Aristotle’s hold on the Christian imagination began to loosen when some scholars pointed out that a universe with only one world implied limits on the creative powers of God. In 1277, Etienne Tempier, the bishop of Paris, issued a proclamation declaring Aristotle’s terrestrial/celestial dichotomy a heresy. This precipitated a sea change in attitudes toward other worlds and alien life. Many Christian scholars began breaking from Aristotle, and numerous treatises were published arguing that God could make as many worlds as he damn well pleased.
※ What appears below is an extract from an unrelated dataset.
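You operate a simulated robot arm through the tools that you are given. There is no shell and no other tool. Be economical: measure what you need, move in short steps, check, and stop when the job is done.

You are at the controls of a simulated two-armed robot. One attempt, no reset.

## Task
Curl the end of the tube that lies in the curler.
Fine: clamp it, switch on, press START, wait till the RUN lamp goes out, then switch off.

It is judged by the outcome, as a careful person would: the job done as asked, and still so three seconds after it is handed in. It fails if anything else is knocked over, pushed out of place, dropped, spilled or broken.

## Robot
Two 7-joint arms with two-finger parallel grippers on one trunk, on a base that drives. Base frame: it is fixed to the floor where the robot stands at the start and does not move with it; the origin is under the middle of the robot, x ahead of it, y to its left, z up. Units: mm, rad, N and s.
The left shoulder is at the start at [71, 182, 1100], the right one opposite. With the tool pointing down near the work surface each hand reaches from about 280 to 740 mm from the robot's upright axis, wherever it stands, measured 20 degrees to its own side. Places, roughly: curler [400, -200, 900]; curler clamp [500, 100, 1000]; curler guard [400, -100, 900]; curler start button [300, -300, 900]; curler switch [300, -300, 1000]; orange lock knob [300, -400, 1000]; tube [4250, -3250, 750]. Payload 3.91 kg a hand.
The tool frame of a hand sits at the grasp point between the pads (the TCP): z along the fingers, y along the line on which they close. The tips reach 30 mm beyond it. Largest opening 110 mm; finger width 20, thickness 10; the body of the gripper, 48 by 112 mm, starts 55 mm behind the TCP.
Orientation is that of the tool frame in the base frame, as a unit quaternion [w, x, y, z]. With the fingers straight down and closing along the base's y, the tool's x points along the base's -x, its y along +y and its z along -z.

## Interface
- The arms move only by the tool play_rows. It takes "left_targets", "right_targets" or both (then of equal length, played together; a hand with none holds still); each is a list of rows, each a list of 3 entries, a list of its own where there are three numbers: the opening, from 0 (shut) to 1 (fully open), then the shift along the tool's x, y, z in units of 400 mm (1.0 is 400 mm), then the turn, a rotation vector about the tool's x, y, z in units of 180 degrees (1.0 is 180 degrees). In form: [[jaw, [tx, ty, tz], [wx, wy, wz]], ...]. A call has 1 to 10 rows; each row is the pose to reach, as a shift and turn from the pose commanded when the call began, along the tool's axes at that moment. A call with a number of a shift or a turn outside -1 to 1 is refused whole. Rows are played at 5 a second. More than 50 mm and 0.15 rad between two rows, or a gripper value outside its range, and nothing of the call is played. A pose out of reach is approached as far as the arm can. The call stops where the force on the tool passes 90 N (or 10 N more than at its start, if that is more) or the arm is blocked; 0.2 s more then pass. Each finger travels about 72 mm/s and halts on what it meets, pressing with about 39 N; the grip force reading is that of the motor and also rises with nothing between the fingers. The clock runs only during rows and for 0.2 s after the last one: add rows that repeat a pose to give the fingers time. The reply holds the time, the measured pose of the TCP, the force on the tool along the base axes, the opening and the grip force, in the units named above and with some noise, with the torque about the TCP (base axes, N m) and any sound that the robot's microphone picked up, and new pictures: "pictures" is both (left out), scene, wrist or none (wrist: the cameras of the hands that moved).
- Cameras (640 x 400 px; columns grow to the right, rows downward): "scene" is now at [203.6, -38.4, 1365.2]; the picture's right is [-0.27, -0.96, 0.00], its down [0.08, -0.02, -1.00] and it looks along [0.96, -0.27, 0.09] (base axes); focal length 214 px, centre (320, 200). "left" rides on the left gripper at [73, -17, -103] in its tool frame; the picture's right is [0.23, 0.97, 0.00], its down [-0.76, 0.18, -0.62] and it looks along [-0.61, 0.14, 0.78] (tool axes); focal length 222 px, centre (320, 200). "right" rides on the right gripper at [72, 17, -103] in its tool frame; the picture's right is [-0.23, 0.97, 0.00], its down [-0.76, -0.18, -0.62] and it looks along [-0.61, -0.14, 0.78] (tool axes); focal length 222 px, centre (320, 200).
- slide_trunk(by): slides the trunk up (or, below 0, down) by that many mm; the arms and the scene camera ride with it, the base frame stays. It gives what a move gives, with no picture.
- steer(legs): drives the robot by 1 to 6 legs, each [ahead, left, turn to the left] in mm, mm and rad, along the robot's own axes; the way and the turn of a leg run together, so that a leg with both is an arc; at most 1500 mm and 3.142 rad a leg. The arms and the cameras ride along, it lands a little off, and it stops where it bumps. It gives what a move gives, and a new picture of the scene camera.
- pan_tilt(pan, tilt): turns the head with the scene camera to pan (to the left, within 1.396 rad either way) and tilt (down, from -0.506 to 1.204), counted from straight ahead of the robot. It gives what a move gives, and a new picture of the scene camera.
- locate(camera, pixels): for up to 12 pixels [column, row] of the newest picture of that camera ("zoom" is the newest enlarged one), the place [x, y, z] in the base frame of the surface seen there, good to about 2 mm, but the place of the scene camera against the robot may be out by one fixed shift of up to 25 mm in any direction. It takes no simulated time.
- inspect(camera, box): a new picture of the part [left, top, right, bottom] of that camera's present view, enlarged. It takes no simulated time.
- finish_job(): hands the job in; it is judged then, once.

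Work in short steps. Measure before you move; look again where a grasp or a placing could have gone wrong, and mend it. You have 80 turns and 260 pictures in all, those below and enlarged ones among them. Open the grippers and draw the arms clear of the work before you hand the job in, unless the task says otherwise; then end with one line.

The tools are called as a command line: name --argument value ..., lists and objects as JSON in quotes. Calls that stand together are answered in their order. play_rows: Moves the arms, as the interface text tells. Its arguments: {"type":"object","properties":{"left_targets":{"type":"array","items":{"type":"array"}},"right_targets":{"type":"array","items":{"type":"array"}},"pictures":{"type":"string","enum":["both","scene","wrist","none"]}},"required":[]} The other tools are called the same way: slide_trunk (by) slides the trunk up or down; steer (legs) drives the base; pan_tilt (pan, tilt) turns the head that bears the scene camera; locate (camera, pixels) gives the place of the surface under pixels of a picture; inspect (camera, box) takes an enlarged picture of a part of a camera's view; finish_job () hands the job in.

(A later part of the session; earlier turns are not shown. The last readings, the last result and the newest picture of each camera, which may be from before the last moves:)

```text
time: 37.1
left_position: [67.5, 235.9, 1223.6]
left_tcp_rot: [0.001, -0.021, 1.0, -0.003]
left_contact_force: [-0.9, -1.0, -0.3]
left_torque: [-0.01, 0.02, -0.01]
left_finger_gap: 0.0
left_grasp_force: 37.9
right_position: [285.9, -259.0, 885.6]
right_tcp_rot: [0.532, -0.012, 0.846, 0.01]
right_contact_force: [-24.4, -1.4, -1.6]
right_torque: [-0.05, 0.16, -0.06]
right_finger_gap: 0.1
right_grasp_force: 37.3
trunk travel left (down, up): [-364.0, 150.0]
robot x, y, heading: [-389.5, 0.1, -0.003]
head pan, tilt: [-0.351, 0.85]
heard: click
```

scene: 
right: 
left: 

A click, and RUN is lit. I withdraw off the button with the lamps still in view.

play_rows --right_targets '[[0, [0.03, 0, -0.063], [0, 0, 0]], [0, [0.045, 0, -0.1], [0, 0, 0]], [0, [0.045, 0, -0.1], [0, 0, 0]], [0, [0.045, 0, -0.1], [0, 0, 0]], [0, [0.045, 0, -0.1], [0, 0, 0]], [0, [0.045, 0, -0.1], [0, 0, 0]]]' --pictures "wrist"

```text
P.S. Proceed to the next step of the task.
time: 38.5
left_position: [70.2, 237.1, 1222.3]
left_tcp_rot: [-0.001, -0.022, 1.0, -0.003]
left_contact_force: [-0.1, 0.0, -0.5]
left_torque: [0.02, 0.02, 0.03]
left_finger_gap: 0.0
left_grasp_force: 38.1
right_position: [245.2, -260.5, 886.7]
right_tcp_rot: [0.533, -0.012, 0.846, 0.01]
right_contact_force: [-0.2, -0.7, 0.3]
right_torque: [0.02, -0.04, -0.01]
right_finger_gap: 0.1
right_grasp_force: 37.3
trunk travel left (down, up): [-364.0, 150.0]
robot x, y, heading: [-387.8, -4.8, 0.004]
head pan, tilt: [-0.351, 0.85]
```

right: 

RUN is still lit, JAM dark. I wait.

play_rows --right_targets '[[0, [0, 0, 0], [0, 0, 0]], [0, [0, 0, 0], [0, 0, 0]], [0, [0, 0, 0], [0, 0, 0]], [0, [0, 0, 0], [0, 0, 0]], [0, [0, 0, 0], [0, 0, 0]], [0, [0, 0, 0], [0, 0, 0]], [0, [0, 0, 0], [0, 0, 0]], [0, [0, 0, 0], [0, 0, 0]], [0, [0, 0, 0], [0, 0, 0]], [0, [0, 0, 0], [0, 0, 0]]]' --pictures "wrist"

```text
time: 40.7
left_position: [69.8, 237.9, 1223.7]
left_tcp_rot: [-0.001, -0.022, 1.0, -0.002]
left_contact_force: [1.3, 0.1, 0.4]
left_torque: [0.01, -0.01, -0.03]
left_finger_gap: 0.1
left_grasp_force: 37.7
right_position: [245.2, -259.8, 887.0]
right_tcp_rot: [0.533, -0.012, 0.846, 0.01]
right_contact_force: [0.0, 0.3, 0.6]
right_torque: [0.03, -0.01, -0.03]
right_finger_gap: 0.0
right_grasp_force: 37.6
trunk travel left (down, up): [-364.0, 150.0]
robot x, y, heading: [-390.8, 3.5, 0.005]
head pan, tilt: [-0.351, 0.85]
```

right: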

He is, after all, God.
Was the existence of alien life forbidden by the uniqueness of Christ’s incarnation or required by God’s omnipotence. In 1440 Nicholas of Cusa, a German ecclesiastic, wrote Of Learned Ignorance, a widely celebrated book that exuberantly rejected Aristotle’s hierarchical, Earth-centered cosmology, advocating in its place a universe bustling with life on every star. But Cusa was not scorned by the Church hierarchy for his belief in life elsewhere. On the contrary, after writing Of Learned Ignorance Cusa was made a cardinal. So why did the Church celebrate Cusa, and, 150 years later, condemn Galileo?
There are several reasons. First, Galileo was somewhat of a tactless boor – a quality often left out of the Galileo myth – and his obnoxiousness helped seal his fate.
Grinspoon also mentions Giordano Bruno’s role in ‘poisoning the waters’ prior to Galileo, by “encouraging the Church authorities to associate Copernicanism with flagrant anti-Christian agitation”.